Exodus Rabbah is an exegetical and homiletic work on the Book of Exodus compiled in the years 900-1000, including material from much earlier periods:

You find that if the moon does not appear in the sky at night, the world is so dark that a man cannot walk about even within the city, but as soon as the moon appears in the sky, all rejoice and walk about. So it was in the days of Ahasuerus who decreed that Israel should be destroyed, slain, and made to perish; but Esther came and brought light to Israel, for it says, "The Jews had light and gladness, and joy and honor" (Esther 8:16) Should you inquire why Esther is compared to the moon, the answer is that just as the moon renews itself every thirty days, so did Esther say, "But I have not been called to come in unto the king these thirty days" (Esther 4:11).
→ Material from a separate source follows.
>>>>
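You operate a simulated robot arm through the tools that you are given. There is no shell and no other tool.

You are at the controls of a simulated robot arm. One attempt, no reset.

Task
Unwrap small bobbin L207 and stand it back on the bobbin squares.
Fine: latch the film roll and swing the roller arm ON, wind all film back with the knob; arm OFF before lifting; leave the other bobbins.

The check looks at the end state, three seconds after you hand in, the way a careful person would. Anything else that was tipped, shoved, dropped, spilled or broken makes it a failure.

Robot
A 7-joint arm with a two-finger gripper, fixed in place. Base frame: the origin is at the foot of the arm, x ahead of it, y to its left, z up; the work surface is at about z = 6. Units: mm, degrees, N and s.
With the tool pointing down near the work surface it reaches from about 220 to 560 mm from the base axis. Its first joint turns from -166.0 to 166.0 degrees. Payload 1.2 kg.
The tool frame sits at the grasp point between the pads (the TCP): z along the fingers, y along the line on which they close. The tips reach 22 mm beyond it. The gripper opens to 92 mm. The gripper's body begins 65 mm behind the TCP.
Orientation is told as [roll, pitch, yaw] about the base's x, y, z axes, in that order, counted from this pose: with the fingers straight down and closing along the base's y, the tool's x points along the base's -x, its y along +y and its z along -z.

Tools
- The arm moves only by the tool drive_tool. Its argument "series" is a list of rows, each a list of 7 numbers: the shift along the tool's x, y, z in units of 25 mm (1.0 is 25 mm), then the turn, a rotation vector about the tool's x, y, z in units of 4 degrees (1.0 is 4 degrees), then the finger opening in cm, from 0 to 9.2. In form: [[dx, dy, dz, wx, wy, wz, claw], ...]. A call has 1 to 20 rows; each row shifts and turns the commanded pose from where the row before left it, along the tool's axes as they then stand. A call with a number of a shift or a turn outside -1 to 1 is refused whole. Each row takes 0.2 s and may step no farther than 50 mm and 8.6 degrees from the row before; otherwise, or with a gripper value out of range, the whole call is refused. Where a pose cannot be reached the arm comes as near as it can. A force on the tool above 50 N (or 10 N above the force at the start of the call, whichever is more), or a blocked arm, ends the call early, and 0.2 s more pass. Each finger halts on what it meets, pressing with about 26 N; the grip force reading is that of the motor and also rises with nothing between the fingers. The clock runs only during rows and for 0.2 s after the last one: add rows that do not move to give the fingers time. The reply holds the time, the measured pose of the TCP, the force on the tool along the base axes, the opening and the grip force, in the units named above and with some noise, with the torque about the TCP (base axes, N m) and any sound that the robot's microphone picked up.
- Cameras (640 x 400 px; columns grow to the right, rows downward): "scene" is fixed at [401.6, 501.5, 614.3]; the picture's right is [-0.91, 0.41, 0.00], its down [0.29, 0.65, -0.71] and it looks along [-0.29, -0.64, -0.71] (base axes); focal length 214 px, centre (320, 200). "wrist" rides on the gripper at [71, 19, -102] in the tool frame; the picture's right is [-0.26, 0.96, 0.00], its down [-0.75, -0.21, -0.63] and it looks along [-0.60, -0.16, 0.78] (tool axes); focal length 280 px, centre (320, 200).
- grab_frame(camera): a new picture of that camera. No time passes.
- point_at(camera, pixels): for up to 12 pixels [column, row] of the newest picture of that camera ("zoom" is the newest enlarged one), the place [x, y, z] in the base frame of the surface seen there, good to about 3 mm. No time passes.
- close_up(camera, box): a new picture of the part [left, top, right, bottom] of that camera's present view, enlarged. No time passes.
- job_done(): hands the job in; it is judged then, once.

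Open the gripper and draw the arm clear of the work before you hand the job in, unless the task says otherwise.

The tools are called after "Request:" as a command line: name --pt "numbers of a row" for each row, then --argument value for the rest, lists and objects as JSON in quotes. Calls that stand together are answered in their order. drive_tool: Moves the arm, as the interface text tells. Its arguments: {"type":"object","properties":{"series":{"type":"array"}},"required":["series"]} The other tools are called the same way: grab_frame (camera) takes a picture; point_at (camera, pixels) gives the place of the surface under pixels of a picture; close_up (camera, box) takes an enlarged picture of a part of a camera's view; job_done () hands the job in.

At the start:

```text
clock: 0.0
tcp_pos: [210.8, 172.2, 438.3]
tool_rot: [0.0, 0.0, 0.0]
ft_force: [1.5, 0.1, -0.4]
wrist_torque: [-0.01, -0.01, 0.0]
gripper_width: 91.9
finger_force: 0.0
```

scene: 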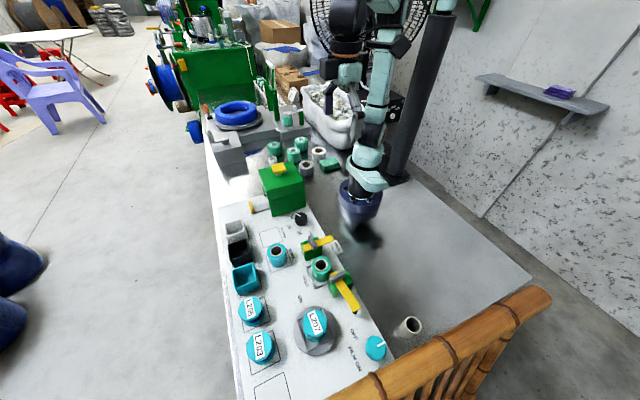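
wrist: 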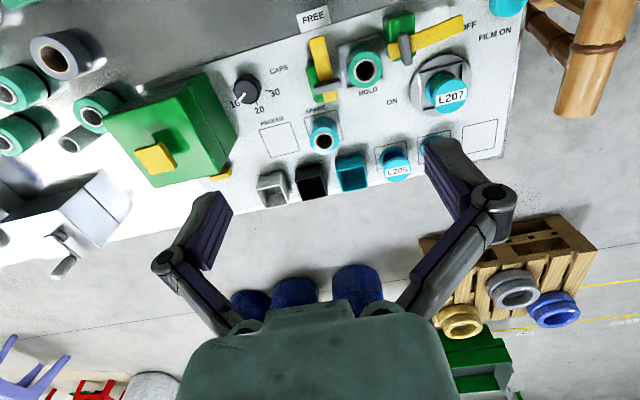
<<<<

-- Midrash, Exodus Rabbah 1 5:6

The rabbis of Exodus Rabbah comment on the commandment in Exodus 12:2 to mark the months:

We may illustrate by the parable of a king unto whom a son was born, whereupon he made a joyful celebration; but the son was taken captive and spent a long time in captivity. On his release, the king fixed an anniversary. So, too, prior to Israel's descent into Egypt, they counted by years; but after they had gone down to Egypt and become enslaved there, God performed miracles for them, and they were redeemed; and then did they begin to count the months, as it says, "This month shall mark for you the beginning of the months" (Exodus 12:2).

-- Midrash, Exodus Rabbah 15:9 (900-1000)

Rashi, a medieval Torah commentator, discusses a passage from the Talmud about the public reading of the Torah on weekdays, holidays, and new moons:

"New months." There is no absolute prohibition against work, yet women do not perform work on those days I learned from my aged teacher, may his memory be for a blessing, that this commandment was given to them [women] because they did not submit their jewelry for the golden calf.